* BEGIN Given material *

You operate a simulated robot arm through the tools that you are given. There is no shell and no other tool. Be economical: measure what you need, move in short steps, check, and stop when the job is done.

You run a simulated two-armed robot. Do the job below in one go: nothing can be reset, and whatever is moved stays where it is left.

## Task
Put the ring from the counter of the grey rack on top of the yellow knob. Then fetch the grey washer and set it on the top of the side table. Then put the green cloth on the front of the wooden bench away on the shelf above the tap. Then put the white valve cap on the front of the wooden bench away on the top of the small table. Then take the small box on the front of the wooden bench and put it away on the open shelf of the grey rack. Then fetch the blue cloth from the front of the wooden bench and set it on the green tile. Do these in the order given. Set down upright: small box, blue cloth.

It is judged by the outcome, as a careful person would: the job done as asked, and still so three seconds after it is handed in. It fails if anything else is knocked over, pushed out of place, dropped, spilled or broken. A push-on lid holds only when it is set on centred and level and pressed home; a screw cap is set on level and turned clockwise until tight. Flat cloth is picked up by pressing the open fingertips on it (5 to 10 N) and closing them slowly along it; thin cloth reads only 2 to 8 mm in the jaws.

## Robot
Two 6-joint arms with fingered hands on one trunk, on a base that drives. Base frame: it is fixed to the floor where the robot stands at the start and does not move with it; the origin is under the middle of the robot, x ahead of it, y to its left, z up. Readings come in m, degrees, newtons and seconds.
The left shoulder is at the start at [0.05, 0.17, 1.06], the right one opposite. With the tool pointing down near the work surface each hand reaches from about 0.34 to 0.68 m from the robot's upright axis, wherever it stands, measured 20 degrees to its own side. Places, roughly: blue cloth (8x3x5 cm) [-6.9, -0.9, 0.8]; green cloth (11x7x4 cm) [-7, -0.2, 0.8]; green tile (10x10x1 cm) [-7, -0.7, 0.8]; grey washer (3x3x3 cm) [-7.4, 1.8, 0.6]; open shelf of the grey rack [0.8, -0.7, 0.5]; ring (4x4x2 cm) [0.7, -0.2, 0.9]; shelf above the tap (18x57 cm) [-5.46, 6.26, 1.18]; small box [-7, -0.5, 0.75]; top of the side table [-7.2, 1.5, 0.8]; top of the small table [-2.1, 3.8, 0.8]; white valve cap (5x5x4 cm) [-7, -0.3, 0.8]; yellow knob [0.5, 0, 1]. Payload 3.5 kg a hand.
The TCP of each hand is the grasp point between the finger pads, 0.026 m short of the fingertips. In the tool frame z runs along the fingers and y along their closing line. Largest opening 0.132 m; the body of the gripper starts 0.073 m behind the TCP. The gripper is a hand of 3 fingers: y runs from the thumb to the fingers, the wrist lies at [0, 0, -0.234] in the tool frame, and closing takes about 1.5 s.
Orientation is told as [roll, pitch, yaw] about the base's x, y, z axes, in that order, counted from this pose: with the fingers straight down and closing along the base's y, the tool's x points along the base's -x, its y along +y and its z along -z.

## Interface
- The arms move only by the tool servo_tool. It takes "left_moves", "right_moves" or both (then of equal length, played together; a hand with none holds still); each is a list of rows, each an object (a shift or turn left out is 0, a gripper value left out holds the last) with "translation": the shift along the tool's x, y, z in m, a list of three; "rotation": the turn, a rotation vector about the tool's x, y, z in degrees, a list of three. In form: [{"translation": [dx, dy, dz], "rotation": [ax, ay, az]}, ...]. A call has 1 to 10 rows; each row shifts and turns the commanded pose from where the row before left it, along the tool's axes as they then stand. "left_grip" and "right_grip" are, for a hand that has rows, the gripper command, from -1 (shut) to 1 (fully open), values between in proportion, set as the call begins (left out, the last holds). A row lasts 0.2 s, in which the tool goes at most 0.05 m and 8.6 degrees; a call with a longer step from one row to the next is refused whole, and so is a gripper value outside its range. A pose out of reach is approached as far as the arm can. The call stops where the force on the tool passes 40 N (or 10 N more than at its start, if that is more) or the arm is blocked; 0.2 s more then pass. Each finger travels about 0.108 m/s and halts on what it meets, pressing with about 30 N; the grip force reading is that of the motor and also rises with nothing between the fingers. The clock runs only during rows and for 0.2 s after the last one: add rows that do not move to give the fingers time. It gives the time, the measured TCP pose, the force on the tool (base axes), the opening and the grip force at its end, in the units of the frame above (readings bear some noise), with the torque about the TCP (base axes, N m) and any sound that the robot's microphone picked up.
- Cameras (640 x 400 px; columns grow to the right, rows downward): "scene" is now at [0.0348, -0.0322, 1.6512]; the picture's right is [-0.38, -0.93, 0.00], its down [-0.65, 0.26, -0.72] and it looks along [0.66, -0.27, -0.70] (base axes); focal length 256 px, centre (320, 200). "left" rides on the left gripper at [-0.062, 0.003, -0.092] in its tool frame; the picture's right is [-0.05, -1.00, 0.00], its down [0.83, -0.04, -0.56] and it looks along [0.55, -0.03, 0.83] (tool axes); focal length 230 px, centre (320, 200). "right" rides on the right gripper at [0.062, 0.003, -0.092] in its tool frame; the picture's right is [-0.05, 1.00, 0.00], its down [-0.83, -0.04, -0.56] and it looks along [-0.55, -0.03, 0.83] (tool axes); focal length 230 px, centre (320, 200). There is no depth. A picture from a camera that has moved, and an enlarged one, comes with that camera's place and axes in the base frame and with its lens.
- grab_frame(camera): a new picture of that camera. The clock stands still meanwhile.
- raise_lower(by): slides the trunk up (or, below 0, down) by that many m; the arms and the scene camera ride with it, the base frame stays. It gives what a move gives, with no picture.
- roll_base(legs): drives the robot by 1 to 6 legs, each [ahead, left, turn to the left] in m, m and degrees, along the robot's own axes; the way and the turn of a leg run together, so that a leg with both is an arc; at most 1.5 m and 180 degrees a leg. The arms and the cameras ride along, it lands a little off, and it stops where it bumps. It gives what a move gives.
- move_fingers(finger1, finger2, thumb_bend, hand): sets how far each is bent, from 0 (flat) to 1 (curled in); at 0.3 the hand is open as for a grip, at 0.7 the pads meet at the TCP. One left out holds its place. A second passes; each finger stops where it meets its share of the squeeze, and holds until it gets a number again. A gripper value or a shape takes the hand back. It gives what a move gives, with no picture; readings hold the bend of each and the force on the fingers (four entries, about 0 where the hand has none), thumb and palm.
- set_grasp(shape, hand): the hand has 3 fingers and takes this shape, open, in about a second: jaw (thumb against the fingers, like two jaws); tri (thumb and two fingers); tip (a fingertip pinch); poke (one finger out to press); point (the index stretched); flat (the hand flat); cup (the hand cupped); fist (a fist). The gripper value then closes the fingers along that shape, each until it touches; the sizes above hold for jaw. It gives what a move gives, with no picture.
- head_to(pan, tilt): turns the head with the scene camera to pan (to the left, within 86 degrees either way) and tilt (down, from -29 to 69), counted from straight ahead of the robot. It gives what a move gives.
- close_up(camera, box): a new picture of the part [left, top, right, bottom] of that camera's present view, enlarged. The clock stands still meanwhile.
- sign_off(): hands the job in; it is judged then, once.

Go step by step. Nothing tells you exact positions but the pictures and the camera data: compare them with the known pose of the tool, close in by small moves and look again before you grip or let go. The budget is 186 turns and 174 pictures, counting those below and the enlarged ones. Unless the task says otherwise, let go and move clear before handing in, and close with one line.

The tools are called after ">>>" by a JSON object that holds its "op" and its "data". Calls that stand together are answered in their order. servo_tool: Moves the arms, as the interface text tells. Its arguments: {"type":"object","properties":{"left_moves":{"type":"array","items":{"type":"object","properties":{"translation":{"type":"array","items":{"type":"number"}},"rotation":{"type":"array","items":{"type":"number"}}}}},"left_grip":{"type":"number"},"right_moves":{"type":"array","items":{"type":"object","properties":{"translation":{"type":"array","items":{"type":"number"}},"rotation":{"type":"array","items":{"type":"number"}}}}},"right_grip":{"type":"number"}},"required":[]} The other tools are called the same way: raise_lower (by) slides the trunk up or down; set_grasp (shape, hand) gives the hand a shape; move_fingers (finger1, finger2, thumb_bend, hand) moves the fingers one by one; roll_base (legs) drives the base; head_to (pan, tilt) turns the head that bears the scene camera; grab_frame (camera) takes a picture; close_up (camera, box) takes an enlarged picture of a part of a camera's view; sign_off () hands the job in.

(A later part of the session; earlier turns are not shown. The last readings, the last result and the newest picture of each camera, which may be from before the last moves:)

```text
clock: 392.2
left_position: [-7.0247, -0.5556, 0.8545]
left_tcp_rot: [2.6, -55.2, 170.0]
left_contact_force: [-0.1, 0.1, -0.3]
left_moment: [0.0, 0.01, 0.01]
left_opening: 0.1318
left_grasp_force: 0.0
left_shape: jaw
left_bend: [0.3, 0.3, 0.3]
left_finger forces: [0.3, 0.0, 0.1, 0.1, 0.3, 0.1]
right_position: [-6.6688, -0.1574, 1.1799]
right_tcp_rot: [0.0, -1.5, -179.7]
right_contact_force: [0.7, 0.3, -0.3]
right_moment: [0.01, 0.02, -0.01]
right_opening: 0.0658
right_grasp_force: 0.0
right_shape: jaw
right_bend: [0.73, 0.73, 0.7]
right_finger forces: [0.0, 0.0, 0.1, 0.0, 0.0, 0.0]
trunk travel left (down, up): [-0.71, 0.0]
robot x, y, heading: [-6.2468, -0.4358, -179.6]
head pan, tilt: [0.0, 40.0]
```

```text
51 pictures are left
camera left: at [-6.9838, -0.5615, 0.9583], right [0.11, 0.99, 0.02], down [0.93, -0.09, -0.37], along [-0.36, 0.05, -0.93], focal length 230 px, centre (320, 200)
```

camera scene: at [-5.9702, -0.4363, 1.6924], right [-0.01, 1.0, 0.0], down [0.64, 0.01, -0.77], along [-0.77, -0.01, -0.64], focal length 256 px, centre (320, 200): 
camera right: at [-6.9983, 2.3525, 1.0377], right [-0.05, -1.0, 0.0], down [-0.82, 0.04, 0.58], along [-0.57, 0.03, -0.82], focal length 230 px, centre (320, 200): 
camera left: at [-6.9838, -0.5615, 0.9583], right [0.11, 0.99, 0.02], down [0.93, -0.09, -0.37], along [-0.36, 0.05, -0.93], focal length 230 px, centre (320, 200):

* END Given material *

Required task: Output nothing except the lines from the line with "Two 6-joint arms" through the line with "The left shoulder", copied exactly, end lines included.

The answer:
Two 6-joint arms with fingered hands on one trunk, on a base that drives. Base frame: it is fixed to the floor where the robot stands at the start and does not move with it; the origin is under the middle of the robot, x ahead of it, y to its left, z up. Readings come in m, degrees, newtons and seconds.
The left shoulder is at the start at [0.05, 0.17, 1.06], the right one opposite. With the tool pointing down near the work surface each hand reaches from about 0.34 to 0.68 m from the robot's upright axis, wherever it stands, measured 20 degrees to its own side. Places, roughly: blue cloth (8x3x5 cm) [-6.9, -0.9, 0.8]; green cloth (11x7x4 cm) [-7, -0.2, 0.8]; green tile (10x10x1 cm) [-7, -0.7, 0.8]; grey washer (3x3x3 cm) [-7.4, 1.8, 0.6]; open shelf of the grey rack [0.8, -0.7, 0.5]; ring (4x4x2 cm) [0.7, -0.2, 0.9]; shelf above the tap (18x57 cm) [-5.46, 6.26, 1.18]; small box [-7, -0.5, 0.75]; top of the side table [-7.2, 1.5, 0.8]; top of the small table [-2.1, 3.8, 0.8]; white valve cap (5x5x4 cm) [-7, -0.3, 0.8]; yellow knob [0.5, 0, 1]. Payload 3.5 kg a hand.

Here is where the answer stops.